Protest in Afghanistan against killing of civilians by foreign troops

Afghanistan News.Net
Monday 1st September, 2008 (IANS)

Hundreds of Afghan demonstrators Monday took to the streets in the capital, accusing US military forces of killing a man and his two children in a raid earlier that day, witnesses said.

The protesters, who were chanting anti-US military and anti-Afghan government slogans, blocked a road in Hudkhail, an area on the eastern outskirts of the Afghan capital, where several military bases of the NATO-led international forces are located.

'It was after midnight that the US soldiers blasted the gate of Noorullah's house by explosives and then entered his house, killing him and two of his children,' Ahmad Sabor, one of the protestors said.

Sabor said that Noorullah's wife was wounded in the attack and the soldiers arrested three other male members of the family.

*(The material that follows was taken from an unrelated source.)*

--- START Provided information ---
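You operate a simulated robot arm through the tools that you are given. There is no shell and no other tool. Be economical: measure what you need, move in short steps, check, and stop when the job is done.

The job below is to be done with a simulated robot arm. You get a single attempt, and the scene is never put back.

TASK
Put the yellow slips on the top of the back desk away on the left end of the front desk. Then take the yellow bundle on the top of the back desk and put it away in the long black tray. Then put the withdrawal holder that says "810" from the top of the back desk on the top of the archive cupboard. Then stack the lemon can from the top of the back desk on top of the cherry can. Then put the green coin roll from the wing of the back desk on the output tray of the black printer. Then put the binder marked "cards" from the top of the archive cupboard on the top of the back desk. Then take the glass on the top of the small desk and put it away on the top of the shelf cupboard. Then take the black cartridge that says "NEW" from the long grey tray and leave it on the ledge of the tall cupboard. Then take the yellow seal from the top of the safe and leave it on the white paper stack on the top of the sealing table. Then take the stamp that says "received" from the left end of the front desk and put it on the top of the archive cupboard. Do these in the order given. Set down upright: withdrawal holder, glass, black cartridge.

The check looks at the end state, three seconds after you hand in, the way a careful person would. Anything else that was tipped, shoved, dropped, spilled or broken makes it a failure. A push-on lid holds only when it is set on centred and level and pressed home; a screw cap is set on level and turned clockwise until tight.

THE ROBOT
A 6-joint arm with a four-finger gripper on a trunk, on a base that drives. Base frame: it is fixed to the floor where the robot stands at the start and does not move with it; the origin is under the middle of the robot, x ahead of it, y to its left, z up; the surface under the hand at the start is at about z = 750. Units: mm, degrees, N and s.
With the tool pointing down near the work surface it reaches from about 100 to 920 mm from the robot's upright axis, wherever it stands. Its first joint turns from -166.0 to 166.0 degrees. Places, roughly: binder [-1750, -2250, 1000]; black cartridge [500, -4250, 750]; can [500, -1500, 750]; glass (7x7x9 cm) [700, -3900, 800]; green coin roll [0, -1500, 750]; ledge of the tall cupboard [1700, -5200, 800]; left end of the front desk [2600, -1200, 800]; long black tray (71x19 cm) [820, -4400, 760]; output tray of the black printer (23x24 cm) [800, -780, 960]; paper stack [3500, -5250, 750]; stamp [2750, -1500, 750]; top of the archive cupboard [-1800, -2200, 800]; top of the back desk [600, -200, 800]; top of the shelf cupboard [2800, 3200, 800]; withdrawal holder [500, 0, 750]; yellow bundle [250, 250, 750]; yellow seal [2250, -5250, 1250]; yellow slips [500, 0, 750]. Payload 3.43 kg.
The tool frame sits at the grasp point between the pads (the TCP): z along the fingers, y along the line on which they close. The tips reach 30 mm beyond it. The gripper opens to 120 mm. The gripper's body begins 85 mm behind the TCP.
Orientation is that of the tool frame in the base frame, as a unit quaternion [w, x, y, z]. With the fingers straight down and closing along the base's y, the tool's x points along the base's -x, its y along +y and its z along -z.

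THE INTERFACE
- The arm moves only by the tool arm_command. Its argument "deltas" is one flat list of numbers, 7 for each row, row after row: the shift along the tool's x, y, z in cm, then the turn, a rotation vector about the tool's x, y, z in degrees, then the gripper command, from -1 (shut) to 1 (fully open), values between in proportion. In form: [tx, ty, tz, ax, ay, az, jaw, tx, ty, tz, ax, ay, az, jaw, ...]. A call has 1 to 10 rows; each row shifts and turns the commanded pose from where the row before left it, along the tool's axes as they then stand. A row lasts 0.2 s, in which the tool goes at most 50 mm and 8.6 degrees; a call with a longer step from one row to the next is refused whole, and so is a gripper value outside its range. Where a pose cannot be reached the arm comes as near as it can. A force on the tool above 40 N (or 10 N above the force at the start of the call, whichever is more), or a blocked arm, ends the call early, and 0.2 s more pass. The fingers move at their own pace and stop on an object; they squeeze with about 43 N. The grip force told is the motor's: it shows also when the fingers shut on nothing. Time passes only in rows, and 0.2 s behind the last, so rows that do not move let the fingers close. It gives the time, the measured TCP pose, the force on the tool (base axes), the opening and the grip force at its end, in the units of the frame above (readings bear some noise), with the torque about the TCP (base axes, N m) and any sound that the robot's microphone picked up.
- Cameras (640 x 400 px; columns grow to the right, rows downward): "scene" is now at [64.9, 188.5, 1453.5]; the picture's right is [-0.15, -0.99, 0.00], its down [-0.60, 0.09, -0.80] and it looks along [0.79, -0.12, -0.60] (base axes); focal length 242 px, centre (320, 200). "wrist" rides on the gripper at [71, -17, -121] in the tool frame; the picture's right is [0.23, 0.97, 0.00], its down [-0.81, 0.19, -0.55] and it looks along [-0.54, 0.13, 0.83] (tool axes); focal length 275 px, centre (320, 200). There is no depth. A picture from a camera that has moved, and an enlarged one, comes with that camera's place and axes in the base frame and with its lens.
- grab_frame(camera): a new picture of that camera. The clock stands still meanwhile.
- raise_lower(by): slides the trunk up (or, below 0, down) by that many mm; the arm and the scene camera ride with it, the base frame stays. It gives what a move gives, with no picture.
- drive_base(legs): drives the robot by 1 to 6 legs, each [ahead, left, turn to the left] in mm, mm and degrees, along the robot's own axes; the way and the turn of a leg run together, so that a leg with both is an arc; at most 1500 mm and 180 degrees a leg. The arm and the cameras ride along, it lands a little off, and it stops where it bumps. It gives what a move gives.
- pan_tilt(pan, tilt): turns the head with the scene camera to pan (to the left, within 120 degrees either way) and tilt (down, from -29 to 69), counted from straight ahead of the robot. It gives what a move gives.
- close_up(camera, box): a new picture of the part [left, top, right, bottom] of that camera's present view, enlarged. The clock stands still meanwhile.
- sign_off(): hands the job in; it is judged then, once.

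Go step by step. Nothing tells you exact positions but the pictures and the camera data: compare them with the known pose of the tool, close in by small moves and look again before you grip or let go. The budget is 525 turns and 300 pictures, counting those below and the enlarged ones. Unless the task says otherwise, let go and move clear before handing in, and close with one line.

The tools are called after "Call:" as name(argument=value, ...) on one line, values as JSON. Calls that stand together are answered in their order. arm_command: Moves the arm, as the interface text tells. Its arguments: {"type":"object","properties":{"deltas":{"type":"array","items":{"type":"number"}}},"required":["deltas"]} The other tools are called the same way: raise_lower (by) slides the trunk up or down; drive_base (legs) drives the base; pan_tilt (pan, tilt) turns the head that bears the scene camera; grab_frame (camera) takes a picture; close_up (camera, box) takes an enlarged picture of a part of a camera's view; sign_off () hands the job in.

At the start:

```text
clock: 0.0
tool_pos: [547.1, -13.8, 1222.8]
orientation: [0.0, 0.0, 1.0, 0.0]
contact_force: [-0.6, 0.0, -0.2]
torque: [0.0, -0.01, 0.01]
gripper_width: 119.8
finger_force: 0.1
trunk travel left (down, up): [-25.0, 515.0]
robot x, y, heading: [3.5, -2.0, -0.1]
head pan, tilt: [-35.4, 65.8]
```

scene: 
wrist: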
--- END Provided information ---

NATO officials and US military spokesmen were not available for comment.

'The two dead children were two years old and nine months old respectively,' Abdul Wakil, Noorullah's neighbour, said.

'Did the soldiers think they (the dead children) were terrorists? Or they knew that one day they will become Taliban? Then they should kill us all,' he added.

Tolo, a private TV channel showed footage of the bodies, surrounded by angry protesters.

Repeated civilians casualties during the international military's operations against the Taliban and their Al Qaeda associates have angered Afghans, creating an apparent rift between the Afghan government and its foreign military backers.

Last month, Afghan and UN investigation teams found that more than 90 civilians, 60 of them children, were killed in Shindand district of western province of Herat in an air raid by US-led coalition forces.

The incident prompted President Hamid Karzai to fire two Afghan army commanders of the western region, while his cabinet ordered a review of foreign troops in the country, a resolution backed by Afghanistan's parliament.

Two children and a woman were killed in the northern Kunduz province Friday when NATO-led German forces opened fire at their vehicle after the driver failed to stop at a checkpoint.

More than 1,000 civilians have been killed in Afghanistan so far this year, according to Afghan rights groups and an agency that coordinates aid in the country.

Monday's protesters burnt tires on Jalalabad road which links Kabul to the eastern provinces and where most of the suicide attacks against the foreign forces have taken place in the past.

'We will continue to block the road, until the killers are punished and the three prisoners are released,' Jamil Jan, another protestor, said.